The court allowed bail for Raju, 57, his brother B. Rama Raju and the company's former internal auditor Srinivas Vadlamani.
The men are being tried for fraud in the case dubbed "India's Enron" after the US energy giant that collapsed in 2001 in the wake of huge false-accounting revelations.
Supreme Court Justice D. Bhandari ordered the three men who have been in prison in the southern city of Hyderabad for nearly three years to relinquish their passports.
The top court said bail was appropriate given "the totality of the circumstances" and told each man to post surety of 400,000 rupees ($8,000).
The court had earlier said the men could seek bail if their trial was not completed within a deadline set by the court of July 2011.

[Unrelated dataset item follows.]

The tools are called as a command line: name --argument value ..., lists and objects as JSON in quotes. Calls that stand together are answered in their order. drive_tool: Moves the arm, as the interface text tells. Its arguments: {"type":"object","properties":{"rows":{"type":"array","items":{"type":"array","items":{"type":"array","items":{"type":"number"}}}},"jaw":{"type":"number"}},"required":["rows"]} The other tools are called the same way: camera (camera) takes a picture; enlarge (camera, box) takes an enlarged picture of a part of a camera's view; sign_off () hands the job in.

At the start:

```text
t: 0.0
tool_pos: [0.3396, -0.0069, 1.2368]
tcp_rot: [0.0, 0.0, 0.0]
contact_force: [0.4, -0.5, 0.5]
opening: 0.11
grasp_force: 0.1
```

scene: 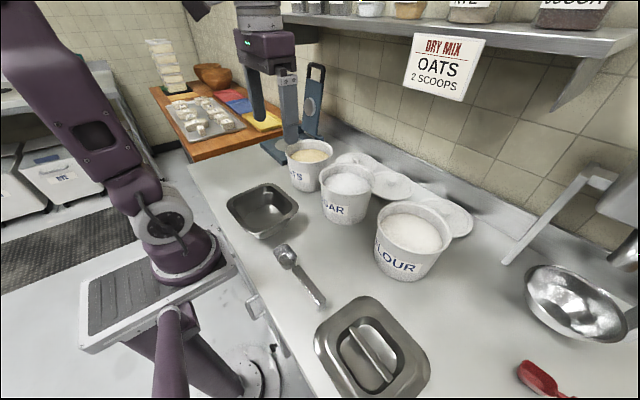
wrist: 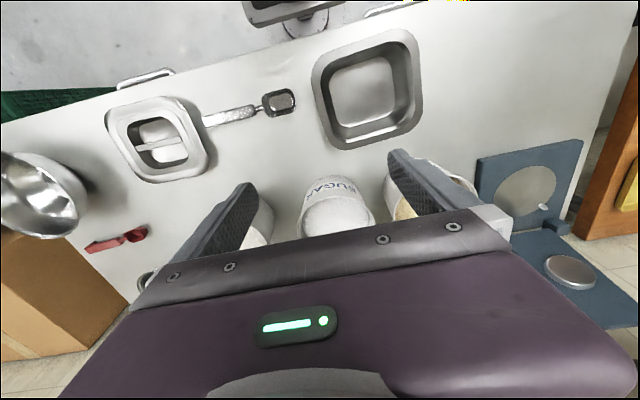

The trial in Hyderabad, capital of Andhra Pradesh state, is ongoing.
India's Central Bureau of Investigation had opposed bail, saying there was "every possibility" the accused would seek to "tamper with evidence."
Ramalinga Raju's declaration in early 2009 that he had falsified profits plunged India's corporate world into turmoil.
He and others are accused of embezzling around $3 billion from Satyam, which was one of India's largest outsourcing firms when the scandal erupted.
Raju declared in a letter of confession he had overstated profits for years and inflated the company's balance sheet by more than $1 billion.
However, he backed away from the confession 18 months later.
Tech Mahindra, a unit of Indian vehicle and farm equipment manufacturer Mahindra and Mahindra, later bought Hyderabad-based Satyam, allaying fears about its survival.
Raju who was educated in India and the United States, was one of the stars of the software boom that has been a key driver of India's economic growth in recent years.
The bail order comes after the Supreme Court last month granted bail to five other accused in the Satyam case.